Solar, gas needed quickly in energy mix

01 Feb, 2019 - 00:02 0 Views

eBusiness Weekly

Zimbabweans are now waking up to the opportunities of alternative energy sources and are not just waiting for the Government to do something; they are going to do it themselves and the result will be a far more robust economy.

Solar is an obvious energy source in a tropical country like Zimbabwe where the sun shines strongly most days of the year. The cost of solar cells is continually falling, so the capital cost grows less each year. The one problem with solar is that it can be intermittent; the sun does not shine at night and cloudy days can see sharp reductions in output, even in day time.

There are two solutions. One is to live with the intermittent supply and the other is store the energy. Zimbabwe can do both, depending on what is needed.

Sable Chemicals, for example, is now planning a solar installation. This company can cope with intermittent supply but, to be viable, needs a lot of very cheap electricity.

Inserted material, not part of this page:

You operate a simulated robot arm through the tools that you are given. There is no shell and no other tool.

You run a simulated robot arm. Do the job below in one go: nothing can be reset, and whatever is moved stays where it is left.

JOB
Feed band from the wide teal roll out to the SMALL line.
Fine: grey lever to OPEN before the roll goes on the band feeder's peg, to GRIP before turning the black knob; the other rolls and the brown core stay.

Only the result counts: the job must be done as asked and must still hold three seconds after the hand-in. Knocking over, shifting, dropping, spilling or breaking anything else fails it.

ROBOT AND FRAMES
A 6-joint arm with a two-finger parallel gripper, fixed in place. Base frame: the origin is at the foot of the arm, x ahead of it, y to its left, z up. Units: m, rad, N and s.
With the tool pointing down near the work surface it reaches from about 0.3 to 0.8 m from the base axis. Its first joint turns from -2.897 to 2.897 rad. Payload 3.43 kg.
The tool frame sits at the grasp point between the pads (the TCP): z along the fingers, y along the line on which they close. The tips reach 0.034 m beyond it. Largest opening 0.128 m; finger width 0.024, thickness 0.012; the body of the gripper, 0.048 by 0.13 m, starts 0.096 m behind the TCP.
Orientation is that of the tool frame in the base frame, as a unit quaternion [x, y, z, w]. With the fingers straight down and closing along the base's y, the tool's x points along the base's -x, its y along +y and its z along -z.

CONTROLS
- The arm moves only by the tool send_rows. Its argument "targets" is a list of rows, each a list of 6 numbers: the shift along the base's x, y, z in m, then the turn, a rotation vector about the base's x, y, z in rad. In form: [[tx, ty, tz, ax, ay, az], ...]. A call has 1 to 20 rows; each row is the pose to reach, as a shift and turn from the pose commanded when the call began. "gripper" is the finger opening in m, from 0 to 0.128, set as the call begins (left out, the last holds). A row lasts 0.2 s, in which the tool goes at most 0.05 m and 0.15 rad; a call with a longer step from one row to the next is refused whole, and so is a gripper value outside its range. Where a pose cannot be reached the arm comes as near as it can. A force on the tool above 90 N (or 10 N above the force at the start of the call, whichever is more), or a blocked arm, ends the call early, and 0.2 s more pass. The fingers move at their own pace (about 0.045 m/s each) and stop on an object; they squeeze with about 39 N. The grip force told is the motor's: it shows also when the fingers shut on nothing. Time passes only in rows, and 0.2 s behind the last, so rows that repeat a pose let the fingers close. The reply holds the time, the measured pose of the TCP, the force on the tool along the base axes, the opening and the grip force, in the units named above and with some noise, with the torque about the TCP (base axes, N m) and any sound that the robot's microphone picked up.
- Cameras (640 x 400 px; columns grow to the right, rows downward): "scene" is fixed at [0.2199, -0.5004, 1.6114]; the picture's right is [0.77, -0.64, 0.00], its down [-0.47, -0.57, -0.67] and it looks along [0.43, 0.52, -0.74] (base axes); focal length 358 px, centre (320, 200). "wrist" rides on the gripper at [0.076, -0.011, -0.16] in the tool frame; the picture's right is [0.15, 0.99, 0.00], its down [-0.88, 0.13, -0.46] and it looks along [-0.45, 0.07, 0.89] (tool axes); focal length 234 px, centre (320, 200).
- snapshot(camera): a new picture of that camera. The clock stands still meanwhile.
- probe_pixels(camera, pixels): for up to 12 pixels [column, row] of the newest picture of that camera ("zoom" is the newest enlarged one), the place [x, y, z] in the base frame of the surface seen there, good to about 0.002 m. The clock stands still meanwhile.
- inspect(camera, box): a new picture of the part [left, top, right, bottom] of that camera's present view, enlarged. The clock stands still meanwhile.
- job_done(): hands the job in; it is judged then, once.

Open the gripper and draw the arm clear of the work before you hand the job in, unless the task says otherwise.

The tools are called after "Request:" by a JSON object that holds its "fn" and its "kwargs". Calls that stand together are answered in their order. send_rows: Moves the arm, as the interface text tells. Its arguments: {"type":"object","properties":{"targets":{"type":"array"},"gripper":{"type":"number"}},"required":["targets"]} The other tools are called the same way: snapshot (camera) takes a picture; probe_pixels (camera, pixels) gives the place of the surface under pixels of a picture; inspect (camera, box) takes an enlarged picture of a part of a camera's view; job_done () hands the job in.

Sable was set up when Kariba South had surplus capacity. Zesa and its predecessors could either allow surplus water to go through the floodgates or flow it through turbines that were not needed for general use and sell the resulting extra power cheaply to Sable. Better to get some money than just waste the capacity and extra water.

Sable used their cheap energy to produce nitrogen by liquefying air and hydrogen by electrolysis from water. The gases were then used to make ammonia, the first stage in the production of ammonium nitrate. Neither process had to be continuous. But the electricity had to be cheap. Both hydro-power and solar-power are cheap, once the capital costs are sorted out, because both use free fuel, water in a river and he sun shining in the sky. There was the useful waste product at Sable, oxygen from both processes, but that is why Sable was set up in Kwekwe, so the oxygen could be sent in a pipeline to Zisco. And when the steelworks is rebuilt then oxygen will again have a market.

Others could also use intermittent solar. Irrigation farming is an obvious sector. When the sun shines the pumps are on and when night falls they go off.

Farmers might want electricity 24/7 but again they managed quite well in the past on cheap surplus Kariba power, usually sent out at night when no one else wanted much, because the prime requirement was cheap power, not continuous power. And when it is very cloudy in the daytime it is probably going to rain, so clouds do not devastate solar irrigation farmers.

Since a lot of irrigation is done by blocks of farmers sharing a dam or other water source, sharing an associated solar station should not be a problem and, in any case, solar stations come in modest units. You can have a 50kW station just as easily as a 50MW station.

But big investors into potential solar stations and Zesa can come to other arrangements. With Kariba South upgraded to 1050MW there is no way the flows in the Zambezi River can give Zesa enough water to run all turbines 24/7. What the extensions to the station mean is that Zesa can run all eight turbine-generator sets at peak hours and then cut right back to say just two in the early hours of the morning.

But if there is solar power available Zesa can take what is on offer and cut back a bit at Kariba South while the sun shines, storing the unused water in the dam, and then open up more turbines in the early hours. Lake Kariba in this scenario becomes a giant storage battery in effect.

The other new source of power is gas. IT is now almost certain that there is natural gas at Muzarabani, although almost a kilometre underground. But flows are probably good enough to run a decent power station .

But there is also coal-bed methane at Lupane that has never been exploited for reasons that are difficult to understand. Now potential investors are showing interest there. The coal-bed methane is closer to the surface, in fact almost at the surface, and can be tapped quicker.

Natural gas power stations are not renewable energy, but their carbon footprint is a lot smaller than an equivalent-sized coal station. And they can be switched on and off fast and can be commissioned quickly from off-the-shelf technology.

Basically a gas power unit is a jet engine, the same as the one under the wing of a large airliner, connected to a generator and transformer. The civil engineering is little more than a shed to keep off the rain. It is not unusual to have such a station running a year after the contract is signed.

Zimbabwe has been talking about solar and gas power for decades. We now need to move from the talk to the action.

Neither technology will answer all needs nor provide all the answers for all users. But they can answer many needs and have the potential to satisfy requirements of many users.